Heiteres Fließenzählen

Prozess gegen den früheren Bauressort-Abteilungsleiter Gottfried Z.: Heute müssen sich die Gutachter rechtfertigen

Bremen taz ■ Als „renommierten Gutachter“ soll ihn selbst die Hannoveraner Architektenkammer empfohlen haben, für „Zweifel an der Sachkunde“, beteuert Richter Bernd Asbrock, habe es „keinen Grund“ gegeben: Paul-Lothar Müller, pensionierter Architekt aus Hildesheim, sollte im Auftrag des Bremer Landgerichts den Wert des Umbaus des Privathauses von Gottfried Z. überprüfen. Z. war einst Abteilungsleiter im Bauressort, zuständig für die Vergabe öffentlicher Bauaufträge, unter anderem recht oft an Zechbau. Zechbau wiederum baute Z.s Privathaus um. Und zwar, nach Ansicht der Staatsanwaltschaft, rund 230.000 Euro zu billig. Müllers Ergebnis schien diese Vorwürfe zu stützen.

Heute aber steht Müllers Arbeit selbst auf dem gerichtlichen Prüfstand, der Grund: Zweifel an der Sachkunde. Mehrere Fragen zu seiner eigenen Expertise konnte der „renommierte Gutachter“ während der vorangehenden Verhandlungstage nicht beantworten. Und in mehr als einem Punkt wies ihm die Verteidigung zudem handfeste Fehler nach. Etwa beim Fließenzählen: Müller sprach von 202 Quadratmetern neu geplättelter Böden und Wände, die Verteidigung von 119. Selbst die Zahl der Türen, von der Müller ausging, weicht offenbar von der realen Anzahl von Türen in Z.s Haus ab.

Unter dem Druck der Vorbehalte räumte Müller schließlich ein, dass er die umstrittene Expertise nicht allein angefertigt hatte. Vielmehr hätten auch Mitarbeiter seines Büros Teilfragen bearbeitet. Zusammen mit Müller sollen zwei davon heute erläutern, wie sie dabei vorgegangen und zu welchen Ergebnissen sie so gekommen sind. Es ist der erste Verhandlungstag seit Wochen - ein Schöffe war erkrankt.

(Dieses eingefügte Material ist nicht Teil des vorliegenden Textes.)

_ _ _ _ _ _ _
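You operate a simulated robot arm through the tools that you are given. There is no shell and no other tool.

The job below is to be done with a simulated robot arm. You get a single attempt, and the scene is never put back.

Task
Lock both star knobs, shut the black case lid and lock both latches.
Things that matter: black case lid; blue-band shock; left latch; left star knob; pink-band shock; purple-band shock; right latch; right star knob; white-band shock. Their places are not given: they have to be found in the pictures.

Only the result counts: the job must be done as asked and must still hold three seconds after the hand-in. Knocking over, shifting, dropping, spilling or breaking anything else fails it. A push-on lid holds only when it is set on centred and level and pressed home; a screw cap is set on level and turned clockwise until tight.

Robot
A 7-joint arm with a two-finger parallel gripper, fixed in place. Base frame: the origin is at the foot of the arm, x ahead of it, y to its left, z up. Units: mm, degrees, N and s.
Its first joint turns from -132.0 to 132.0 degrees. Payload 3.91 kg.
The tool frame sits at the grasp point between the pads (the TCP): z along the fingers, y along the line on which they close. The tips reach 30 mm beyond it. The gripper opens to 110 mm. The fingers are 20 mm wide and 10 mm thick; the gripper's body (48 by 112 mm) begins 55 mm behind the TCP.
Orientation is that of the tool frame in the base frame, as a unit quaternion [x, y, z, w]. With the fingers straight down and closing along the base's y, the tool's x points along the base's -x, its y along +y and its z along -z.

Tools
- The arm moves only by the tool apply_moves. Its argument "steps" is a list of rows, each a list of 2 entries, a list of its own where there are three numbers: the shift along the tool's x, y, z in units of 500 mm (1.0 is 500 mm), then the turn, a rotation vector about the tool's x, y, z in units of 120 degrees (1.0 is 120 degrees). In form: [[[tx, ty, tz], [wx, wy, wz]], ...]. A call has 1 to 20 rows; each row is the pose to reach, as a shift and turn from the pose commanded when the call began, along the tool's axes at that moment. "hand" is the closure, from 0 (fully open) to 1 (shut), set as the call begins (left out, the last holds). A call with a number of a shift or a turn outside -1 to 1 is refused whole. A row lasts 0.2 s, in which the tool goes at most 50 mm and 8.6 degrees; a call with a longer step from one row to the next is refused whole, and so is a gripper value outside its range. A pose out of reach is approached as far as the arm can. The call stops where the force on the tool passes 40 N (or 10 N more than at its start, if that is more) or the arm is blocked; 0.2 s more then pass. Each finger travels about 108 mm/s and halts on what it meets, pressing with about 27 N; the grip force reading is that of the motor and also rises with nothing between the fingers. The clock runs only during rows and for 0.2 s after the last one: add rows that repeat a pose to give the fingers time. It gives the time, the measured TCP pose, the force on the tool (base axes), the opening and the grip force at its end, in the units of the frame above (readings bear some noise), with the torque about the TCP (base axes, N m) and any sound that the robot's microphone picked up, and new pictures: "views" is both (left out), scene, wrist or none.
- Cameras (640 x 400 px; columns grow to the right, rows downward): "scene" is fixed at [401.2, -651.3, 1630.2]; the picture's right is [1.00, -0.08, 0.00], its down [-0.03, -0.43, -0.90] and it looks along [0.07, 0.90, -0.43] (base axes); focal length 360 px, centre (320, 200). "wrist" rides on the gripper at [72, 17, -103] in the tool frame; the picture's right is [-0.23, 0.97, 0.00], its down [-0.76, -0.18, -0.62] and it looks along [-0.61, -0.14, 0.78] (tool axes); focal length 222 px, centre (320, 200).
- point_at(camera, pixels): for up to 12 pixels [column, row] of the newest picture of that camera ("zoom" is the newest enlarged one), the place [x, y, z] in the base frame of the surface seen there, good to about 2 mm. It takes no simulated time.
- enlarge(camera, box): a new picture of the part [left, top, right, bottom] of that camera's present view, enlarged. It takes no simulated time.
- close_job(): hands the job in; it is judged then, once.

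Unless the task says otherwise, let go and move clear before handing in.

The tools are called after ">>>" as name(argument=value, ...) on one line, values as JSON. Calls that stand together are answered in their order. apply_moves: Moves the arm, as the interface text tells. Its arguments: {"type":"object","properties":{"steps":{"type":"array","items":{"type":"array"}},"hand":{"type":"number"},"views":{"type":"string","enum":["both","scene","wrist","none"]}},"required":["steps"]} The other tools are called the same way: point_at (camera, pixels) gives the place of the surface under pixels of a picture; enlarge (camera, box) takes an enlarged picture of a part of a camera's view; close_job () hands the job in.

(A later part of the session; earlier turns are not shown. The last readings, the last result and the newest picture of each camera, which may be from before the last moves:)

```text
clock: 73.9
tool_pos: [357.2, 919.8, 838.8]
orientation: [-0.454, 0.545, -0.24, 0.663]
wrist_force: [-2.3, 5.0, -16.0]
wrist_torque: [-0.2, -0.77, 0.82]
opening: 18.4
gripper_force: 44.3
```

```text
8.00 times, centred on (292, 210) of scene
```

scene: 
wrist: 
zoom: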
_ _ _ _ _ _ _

Man müsse nun „sehr grundsätzlich hören, wer was gemacht hat“, erläuterte der Vorsitzende Richter Bernd Asbrock die Vorladung der drei Architekten. Nur so könne das Gericht entscheiden, ob die Expertise doch noch brauchbar sei, oder ob ein zweites, ordentliches Gutachten angefertigt werden muss. Beobachter halten Letzteres für wahrscheinlich.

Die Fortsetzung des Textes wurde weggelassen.